### What is needed
The listing must be reproduced in full, exactly as it stands. Use JSON: a list with one string for each line that is not empty.

### Collected data
--------------------------------

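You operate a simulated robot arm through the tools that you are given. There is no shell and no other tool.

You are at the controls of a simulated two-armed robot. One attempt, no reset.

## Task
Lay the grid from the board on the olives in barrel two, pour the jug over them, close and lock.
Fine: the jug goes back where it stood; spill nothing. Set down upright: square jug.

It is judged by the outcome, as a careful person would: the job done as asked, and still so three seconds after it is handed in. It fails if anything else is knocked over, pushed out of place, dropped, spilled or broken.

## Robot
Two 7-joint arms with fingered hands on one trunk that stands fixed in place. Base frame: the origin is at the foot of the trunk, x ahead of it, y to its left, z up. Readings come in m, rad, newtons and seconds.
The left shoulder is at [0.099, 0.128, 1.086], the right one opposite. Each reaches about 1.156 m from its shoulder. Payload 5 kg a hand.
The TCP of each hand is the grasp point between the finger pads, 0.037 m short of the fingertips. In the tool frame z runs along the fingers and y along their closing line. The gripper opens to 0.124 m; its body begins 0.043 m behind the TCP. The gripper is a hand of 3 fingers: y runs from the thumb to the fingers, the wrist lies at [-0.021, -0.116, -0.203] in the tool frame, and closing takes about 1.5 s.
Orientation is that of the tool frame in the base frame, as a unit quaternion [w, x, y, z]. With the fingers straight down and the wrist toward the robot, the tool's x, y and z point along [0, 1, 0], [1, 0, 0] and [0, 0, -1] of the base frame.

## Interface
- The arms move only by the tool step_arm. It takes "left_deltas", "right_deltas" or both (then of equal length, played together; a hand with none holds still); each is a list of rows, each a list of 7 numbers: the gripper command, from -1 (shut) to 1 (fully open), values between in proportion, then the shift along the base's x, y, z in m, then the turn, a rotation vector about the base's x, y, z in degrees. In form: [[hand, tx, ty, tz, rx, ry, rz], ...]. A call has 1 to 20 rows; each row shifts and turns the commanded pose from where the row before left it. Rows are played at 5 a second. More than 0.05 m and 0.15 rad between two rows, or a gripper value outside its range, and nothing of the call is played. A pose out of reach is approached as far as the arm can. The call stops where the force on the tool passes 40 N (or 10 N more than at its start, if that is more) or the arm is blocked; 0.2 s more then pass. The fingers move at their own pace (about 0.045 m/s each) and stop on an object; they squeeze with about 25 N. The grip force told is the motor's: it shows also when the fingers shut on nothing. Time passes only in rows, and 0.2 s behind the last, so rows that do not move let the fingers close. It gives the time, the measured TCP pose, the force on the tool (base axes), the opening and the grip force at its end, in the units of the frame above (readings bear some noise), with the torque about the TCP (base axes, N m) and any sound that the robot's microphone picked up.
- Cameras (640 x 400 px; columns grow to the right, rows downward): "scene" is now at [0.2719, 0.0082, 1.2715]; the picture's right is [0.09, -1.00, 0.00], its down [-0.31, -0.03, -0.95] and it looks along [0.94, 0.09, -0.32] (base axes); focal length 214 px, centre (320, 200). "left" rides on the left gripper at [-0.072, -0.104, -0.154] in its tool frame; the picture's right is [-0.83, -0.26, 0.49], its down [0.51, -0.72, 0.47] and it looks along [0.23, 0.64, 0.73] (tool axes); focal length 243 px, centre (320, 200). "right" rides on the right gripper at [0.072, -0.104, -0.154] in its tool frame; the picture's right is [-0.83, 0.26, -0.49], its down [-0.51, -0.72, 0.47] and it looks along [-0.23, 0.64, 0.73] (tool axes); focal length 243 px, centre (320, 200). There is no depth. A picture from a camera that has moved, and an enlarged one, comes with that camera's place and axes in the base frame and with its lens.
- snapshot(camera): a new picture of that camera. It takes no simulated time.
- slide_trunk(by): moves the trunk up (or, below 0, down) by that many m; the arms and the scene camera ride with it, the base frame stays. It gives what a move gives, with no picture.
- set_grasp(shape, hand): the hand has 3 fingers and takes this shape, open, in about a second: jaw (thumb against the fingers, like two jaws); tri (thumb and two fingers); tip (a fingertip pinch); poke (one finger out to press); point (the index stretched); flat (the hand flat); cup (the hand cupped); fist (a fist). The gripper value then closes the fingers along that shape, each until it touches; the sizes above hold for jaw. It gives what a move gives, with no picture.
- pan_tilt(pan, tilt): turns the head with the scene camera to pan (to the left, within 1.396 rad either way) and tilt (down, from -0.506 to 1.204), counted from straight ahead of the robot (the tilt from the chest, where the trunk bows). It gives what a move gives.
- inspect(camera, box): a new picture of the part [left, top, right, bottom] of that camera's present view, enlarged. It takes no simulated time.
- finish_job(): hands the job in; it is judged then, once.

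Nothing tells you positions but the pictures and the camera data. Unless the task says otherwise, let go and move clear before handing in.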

--------------------------------

### Full solution
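[
  "You operate a simulated robot arm through the tools that you are given. There is no shell and no other tool.",
  "You are at the controls of a simulated two-armed robot. One attempt, no reset.",
  "## Task",
  "Lay the grid from the board on the olives in barrel two, pour the jug over them, close and lock.",
  "Fine: the jug goes back where it stood; spill nothing. Set down upright: square jug.",
  "It is judged by the outcome, as a careful person would: the job done as asked, and still so three seconds after it is handed in. It fails if anything else is knocked over, pushed out of place, dropped, spilled or broken.",
  "## Robot",
  "Two 7-joint arms with fingered hands on one trunk that stands fixed in place. Base frame: the origin is at the foot of the trunk, x ahead of it, y to its left, z up. Readings come in m, rad, newtons and seconds.",
  "The left shoulder is at [0.099, 0.128, 1.086], the right one opposite. Each reaches about 1.156 m from its shoulder. Payload 5 kg a hand.",
  "The TCP of each hand is the grasp point between the finger pads, 0.037 m short of the fingertips. In the tool frame z runs along the fingers and y along their closing line. The gripper opens to 0.124 m; its body begins 0.043 m behind the TCP. The gripper is a hand of 3 fingers: y runs from the thumb to the fingers, the wrist lies at [-0.021, -0.116, -0.203] in the tool frame, and closing takes about 1.5 s.",
  "Orientation is that of the tool frame in the base frame, as a unit quaternion [w, x, y, z]. With the fingers straight down and the wrist toward the robot, the tool's x, y and z point along [0, 1, 0], [1, 0, 0] and [0, 0, -1] of the base frame.",
  "## Interface",
  "- The arms move only by the tool step_arm. It takes \"left_deltas\", \"right_deltas\" or both (then of equal length, played together; a hand with none holds still); each is a list of rows, each a list of 7 numbers: the gripper command, from -1 (shut) to 1 (fully open), values between in proportion, then the shift along the base's x, y, z in m, then the turn, a rotation vector about the base's x, y, z in degrees. In form: [[hand, tx, ty, tz, rx, ry, rz], ...]. A call has 1 to 20 rows; each row shifts and turns the commanded pose from where the row before left it. Rows are played at 5 a second. More than 0.05 m and 0.15 rad between two rows, or a gripper value outside its range, and nothing of the call is played. A pose out of reach is approached as far as the arm can. The call stops where the force on the tool passes 40 N (or 10 N more than at its start, if that is more) or the arm is blocked; 0.2 s more then pass. The fingers move at their own pace (about 0.045 m/s each) and stop on an object; they squeeze with about 25 N. The grip force told is the motor's: it shows also when the fingers shut on nothing. Time passes only in rows, and 0.2 s behind the last, so rows that do not move let the fingers close. It gives the time, the measured TCP pose, the force on the tool (base axes), the opening and the grip force at its end, in the units of the frame above (readings bear some noise), with the torque about the TCP (base axes, N m) and any sound that the robot's microphone picked up.",
  "- Cameras (640 x 400 px; columns grow to the right, rows downward): \"scene\" is now at [0.2719, 0.0082, 1.2715]; the picture's right is [0.09, -1.00, 0.00], its down [-0.31, -0.03, -0.95] and it looks along [0.94, 0.09, -0.32] (base axes); focal length 214 px, centre (320, 200). \"left\" rides on the left gripper at [-0.072, -0.104, -0.154] in its tool frame; the picture's right is [-0.83, -0.26, 0.49], its down [0.51, -0.72, 0.47] and it looks along [0.23, 0.64, 0.73] (tool axes); focal length 243 px, centre (320, 200). \"right\" rides on the right gripper at [0.072, -0.104, -0.154] in its tool frame; the picture's right is [-0.83, 0.26, -0.49], its down [-0.51, -0.72, 0.47] and it looks along [-0.23, 0.64, 0.73] (tool axes); focal length 243 px, centre (320, 200). There is no depth. A picture from a camera that has moved, and an enlarged one, comes with that camera's place and axes in the base frame and with its lens.",
  "- snapshot(camera): a new picture of that camera. It takes no simulated time.",
  "- slide_trunk(by): moves the trunk up (or, below 0, down) by that many m; the arms and the scene camera ride with it, the base frame stays. It gives what a move gives, with no picture.",
  "- set_grasp(shape, hand): the hand has 3 fingers and takes this shape, open, in about a second: jaw (thumb against the fingers, like two jaws); tri (thumb and two fingers); tip (a fingertip pinch); poke (one finger out to press); point (the index stretched); flat (the hand flat); cup (the hand cupped); fist (a fist). The gripper value then closes the fingers along that shape, each until it touches; the sizes above hold for jaw. It gives what a move gives, with no picture.",
  "- pan_tilt(pan, tilt): turns the head with the scene camera to pan (to the left, within 1.396 rad either way) and tilt (down, from -0.506 to 1.204), counted from straight ahead of the robot (the tilt from the chest, where the trunk bows). It gives what a move gives.",
  "- inspect(camera, box): a new picture of the part [left, top, right, bottom] of that camera's present view, enlarged. It takes no simulated time.",
  "- finish_job(): hands the job in; it is judged then, once.",
  "Nothing tells you positions but the pictures and the camera data. Unless the task says otherwise, let go and move clear before handing in."
]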